The statute not only affords no right of removal, but, on the contrary, clearly negates any inference that a removal was ever contemplated.

It is for these reasons that the argument of the petitioners on appeal — to the effect that this Court should construe the constitutional provisions in such manner as would give the petitioners a right of removal — cannot prevail.

The order must therefore be affirmed.

Order affirmed.

NOTES

[1] When the appeals were filed in this Court, there was another appellant, but after the motion to dismiss had been argued, we were advised by Judge Sodaro (of the Supreme Bench of Baltimore City) in a letter dated November 26, 1962, that Daniel Joseph Riidiger, the other appellant, had been released from Patuxent Institution on a writ of habeas corpus.

[2] After the oral argument on the motion to dismiss, the parties were allowed additional time to file briefs or memoranda of law if either desired to do so. The petitioners filed a memorandum brief. The State, having fully argued the law in a memorandum filed with the motion to dismiss, deemed it unnecessary to reply.
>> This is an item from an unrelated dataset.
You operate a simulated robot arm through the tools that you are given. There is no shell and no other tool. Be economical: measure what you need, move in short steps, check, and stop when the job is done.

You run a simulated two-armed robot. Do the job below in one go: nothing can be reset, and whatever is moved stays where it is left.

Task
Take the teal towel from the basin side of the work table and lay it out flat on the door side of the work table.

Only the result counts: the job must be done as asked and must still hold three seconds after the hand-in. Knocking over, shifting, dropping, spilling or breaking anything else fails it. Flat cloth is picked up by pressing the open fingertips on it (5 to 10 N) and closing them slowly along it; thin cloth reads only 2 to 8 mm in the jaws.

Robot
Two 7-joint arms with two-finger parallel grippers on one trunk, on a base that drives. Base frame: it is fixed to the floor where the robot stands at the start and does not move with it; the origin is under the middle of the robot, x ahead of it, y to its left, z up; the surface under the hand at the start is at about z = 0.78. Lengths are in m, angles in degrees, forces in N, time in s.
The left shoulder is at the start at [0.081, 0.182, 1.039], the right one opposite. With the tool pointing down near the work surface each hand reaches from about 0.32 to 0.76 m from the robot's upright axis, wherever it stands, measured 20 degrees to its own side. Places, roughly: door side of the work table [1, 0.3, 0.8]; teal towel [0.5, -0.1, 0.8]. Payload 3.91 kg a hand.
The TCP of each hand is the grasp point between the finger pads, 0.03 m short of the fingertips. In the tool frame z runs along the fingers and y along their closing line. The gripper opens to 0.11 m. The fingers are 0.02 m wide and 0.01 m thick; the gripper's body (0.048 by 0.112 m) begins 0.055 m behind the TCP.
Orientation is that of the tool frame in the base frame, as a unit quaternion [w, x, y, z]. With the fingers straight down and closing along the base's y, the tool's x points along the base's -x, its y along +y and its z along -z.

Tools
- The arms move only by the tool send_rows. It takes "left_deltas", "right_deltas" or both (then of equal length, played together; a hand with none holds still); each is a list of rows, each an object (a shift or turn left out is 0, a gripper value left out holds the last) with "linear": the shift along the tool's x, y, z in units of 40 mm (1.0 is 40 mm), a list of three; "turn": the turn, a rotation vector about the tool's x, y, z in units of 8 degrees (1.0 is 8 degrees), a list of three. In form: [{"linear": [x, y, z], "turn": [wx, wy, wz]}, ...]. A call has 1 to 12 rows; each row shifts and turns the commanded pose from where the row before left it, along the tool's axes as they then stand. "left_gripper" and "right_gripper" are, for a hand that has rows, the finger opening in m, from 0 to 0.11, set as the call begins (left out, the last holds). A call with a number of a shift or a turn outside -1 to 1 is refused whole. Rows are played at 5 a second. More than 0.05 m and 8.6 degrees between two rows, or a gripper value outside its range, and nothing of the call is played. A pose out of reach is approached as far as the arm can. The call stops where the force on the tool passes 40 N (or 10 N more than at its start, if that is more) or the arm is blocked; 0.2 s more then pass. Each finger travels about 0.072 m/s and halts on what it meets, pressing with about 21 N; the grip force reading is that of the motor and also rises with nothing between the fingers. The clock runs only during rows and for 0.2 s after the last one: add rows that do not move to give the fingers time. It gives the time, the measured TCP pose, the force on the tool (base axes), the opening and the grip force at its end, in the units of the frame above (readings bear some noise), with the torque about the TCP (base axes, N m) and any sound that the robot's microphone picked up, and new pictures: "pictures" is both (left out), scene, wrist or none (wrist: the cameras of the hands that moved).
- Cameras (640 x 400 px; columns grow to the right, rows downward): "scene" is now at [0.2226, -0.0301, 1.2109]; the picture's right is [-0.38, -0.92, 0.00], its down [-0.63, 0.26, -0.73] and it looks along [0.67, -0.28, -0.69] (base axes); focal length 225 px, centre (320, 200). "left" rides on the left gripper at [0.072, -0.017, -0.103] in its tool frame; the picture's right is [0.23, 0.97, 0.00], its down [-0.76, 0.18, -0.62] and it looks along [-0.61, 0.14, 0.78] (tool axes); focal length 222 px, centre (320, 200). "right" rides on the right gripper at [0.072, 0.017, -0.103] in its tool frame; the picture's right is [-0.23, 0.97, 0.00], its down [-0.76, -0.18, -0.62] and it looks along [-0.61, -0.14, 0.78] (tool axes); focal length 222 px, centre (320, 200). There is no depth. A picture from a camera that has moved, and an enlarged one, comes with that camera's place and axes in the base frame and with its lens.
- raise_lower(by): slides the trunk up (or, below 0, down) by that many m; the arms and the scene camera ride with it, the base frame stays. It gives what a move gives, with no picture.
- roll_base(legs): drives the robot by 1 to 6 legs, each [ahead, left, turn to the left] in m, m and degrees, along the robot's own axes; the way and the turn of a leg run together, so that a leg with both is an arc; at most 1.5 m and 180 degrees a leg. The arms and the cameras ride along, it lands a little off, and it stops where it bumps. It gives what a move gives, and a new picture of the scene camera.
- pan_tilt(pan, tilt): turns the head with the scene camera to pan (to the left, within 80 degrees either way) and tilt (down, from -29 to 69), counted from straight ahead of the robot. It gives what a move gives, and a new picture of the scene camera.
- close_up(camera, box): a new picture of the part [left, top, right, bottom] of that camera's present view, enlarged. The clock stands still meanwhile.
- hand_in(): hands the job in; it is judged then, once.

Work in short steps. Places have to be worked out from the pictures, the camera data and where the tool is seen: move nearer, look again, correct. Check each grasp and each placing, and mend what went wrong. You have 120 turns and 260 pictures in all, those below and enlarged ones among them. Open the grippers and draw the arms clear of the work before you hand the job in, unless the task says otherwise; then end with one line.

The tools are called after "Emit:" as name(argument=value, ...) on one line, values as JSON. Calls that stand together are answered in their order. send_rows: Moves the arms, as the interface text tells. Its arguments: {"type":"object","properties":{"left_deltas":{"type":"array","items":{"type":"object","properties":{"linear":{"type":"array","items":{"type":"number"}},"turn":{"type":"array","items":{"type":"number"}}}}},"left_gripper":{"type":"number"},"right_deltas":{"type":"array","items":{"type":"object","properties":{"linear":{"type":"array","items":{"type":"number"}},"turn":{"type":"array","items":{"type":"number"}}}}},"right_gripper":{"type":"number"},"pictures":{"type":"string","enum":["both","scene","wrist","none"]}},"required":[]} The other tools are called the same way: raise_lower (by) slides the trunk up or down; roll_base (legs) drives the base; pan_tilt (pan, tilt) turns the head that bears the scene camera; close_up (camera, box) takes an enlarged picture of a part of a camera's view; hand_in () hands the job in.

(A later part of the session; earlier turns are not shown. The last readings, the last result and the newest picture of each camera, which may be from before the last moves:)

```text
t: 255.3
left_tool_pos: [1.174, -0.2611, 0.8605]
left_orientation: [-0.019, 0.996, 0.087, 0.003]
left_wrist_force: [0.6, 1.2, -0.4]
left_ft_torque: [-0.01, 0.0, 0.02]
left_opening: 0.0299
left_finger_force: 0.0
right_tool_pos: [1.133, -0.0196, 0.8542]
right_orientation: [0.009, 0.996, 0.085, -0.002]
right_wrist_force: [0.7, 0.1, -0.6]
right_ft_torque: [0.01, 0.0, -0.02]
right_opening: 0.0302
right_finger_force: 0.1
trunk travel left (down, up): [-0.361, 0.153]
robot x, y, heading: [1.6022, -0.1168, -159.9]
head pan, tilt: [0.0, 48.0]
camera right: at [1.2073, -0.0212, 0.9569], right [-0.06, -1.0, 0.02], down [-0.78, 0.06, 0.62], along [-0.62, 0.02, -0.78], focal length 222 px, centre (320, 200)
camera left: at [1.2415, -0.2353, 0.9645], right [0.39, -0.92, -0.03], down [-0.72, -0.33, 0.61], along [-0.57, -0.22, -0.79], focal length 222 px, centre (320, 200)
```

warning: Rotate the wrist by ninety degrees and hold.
[3] See, for instance, Cooke v. Cooke, 41 Md. 362, a suit in equity (though not the issues from a court of equity [or the Orphans' Court] to be tried by a jury in a court of law, which are specifically included in the constitutional as well as the statutory provisions); Trayhern v. Hamill, 53 Md. 90, issues framed at instance of a creditor in insolvency proceeding; Bel Air (Etc.) Club v. State, 74 Md. 297, a proceeding for the forfeiture of a corporate charter; M. & C.C. of Balto. v. Kane, 125 Md. 135, a condemnation proceeding under power of eminent domain; Slacum v. Jolley, 153 Md. 343, an appeal from an order of what was then the Industrial Accident Commission (though it should be noted that the right to remove an appeal from the Workmen's Compensation Commission was conferred by Chapter 587 of the Laws of 1927); and Baltimore v. Libowitz, 159 Md. 28, a petition for a writ of mandamus.